Video: Putting Black British Columbia History to Work, Prof. Handel Wright

February 7, 2021

Black History Month event, hosted by BC Black History Awareness Society.

 

Putting Black British Columbia History to Work: Contemporary Implications of Historical Blackness

Paradoxically, it is no secret that the presence of Black BC is something of a secret. In other words Blackness appears to be so underrepresented in contemporary BC (with black people making up only 1.3% of the population and no discernible black ethnoburbs) that many outside and even within the province may be forgiven for thinking there is no Black BC per se and by extension, perhaps there never was a Black BC.  Community historians like BC Black History Awareness Society are doing a wonderful job of unearthing and presenting historical Black BC so we know of say the African Rifles / Victoria Pioneer Rifle Corps in the 1800s and Black Strachcona / Hogan’s Alley in the 1900s.  What are the implications of these elements of Black BC history; how is Blackness being (not) taken up in BC and for what reasons and what good use ought we be making of Black history?  In this talk I try to address the persistent “absent presence” of Blackness largely in terms of history but also in terms of geography.
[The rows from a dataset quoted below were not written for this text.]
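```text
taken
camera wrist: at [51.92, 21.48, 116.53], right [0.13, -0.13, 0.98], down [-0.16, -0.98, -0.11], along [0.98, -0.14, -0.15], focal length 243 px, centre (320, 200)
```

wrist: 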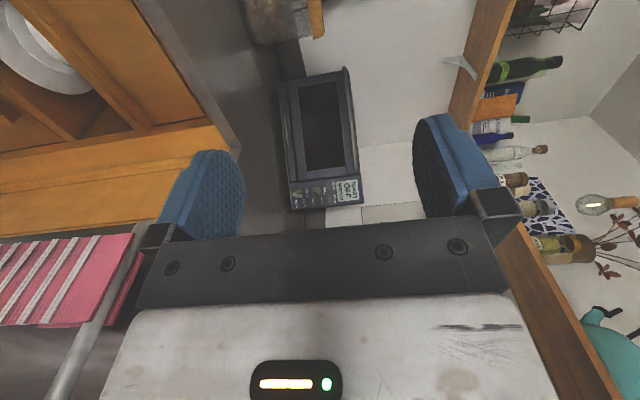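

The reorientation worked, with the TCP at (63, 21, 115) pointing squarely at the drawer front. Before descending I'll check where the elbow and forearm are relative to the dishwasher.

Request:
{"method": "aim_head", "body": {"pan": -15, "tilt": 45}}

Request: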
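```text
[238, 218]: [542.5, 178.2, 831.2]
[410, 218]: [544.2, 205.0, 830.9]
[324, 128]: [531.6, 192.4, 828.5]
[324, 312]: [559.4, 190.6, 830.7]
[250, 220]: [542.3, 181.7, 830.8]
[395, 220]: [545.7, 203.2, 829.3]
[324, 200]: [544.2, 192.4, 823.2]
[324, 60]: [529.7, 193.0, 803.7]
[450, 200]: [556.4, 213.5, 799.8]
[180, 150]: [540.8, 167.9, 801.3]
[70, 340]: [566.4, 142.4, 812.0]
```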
More specifically, I take up named (and for the most part, somewhat known) historical figures (Mifflin Gibbs, Sylvia Stark and, if we dare colour him Black, Sir James Douglas) and use them to try to explain the strategy (racist erasure) by which Blackness has come to be rendered almost fully absent from the conception of BC and to assert the contemporary presence of a rich diversity (e.g. in terms of gender, sexuality, diaspora) of Blackness that belies and resists that erasure.